Page excerpt =>
....................
Wherein a gate, a source and a drain of the second transistor T2 are electrically connected to the first control signal input end EM1, the first power supply input end VDD and a source of the first transistor T1, respectively, a gate, a source and a drain of the third transistor T3 are electrically connected to the second control signal input end EM2, a drain of the first transistor T1 and the light emitting unit L, respectively, a gate, a source and a drain of the fourth transistor T4 are electrically connected to the first reset signal input end F1, the first constant voltage signal input end V1 and the source or the drain of the first transistor T1, respectively, a gate, a source and a drain of the sixth transistor T6 are electrically connected to the first scan signal input end S1, the second constant voltage signal input end V2 and the light emitting unit L, respectively, a gate, a source and a drain of the seventh transistor T7 are electrically connected to the second scan signal input end S2, the gate of the first transistor T1 and the drain of the first transistor T1, respectively, a gate, a source and a drain of the eighth transistor T8 are electrically connected to the first scan signal input end S1, the data signal input end Da and the source of the first transistor T1, respectively, and a gate, a source and a drain of the ninth transistor T9 are electrically connected to the second scan signal input end S2, the third constant voltage signal input end V3 and the gate of the first transistor T1, respectively.
....................
What to work on => Give the page excerpt once more, exactly.
....................
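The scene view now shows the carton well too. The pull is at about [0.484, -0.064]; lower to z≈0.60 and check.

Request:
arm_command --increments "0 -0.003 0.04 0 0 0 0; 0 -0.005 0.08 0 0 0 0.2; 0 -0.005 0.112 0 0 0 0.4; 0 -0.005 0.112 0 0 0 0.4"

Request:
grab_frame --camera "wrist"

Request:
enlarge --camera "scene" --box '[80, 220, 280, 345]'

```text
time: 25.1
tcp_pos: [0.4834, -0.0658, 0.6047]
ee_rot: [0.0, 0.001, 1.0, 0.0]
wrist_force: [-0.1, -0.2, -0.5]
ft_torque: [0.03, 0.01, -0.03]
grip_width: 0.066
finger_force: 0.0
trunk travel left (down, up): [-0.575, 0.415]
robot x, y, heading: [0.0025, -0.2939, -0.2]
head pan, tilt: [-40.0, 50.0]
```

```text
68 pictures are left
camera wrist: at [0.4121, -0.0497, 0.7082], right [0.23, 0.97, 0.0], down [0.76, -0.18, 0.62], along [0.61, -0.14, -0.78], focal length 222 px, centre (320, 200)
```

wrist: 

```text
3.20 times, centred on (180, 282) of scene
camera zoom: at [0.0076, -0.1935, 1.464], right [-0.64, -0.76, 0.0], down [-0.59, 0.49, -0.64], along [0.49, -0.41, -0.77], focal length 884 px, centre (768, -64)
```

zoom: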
....................
Worked solution =>
Wherein a gate, a source and a drain of the second transistor T2 are electrically connected to the first control signal input end EM1, the first power supply input end VDD and a source of the first transistor T1, respectively, a gate, a source and a drain of the third transistor T3 are electrically connected to the second control signal input end EM2, a drain of the first transistor T1 and the light emitting unit L, respectively, a gate, a source and a drain of the fourth transistor T4 are electrically connected to the first reset signal input end F1, the first constant voltage signal input end V1 and the source or the drain of the first transistor T1, respectively, a gate, a source and a drain of the sixth transistor T6 are electrically connected to the first scan signal input end S1, the second constant voltage signal input end V2 and the light emitting unit L, respectively, a gate, a source and a drain of the seventh transistor T7 are electrically connected to the second scan signal input end S2, the gate of the first transistor T1 and the drain of the first transistor T1, respectively, a gate, a source and a drain of the eighth transistor T8 are electrically connected to the first scan signal input end S1, the data signal input end Da and the source of the first transistor T1, respectively, and a gate, a source and a drain of the ninth transistor T9 are electrically connected to the second scan signal input end S2, the third constant voltage signal input end V3 and the gate of the first transistor T1, respectively.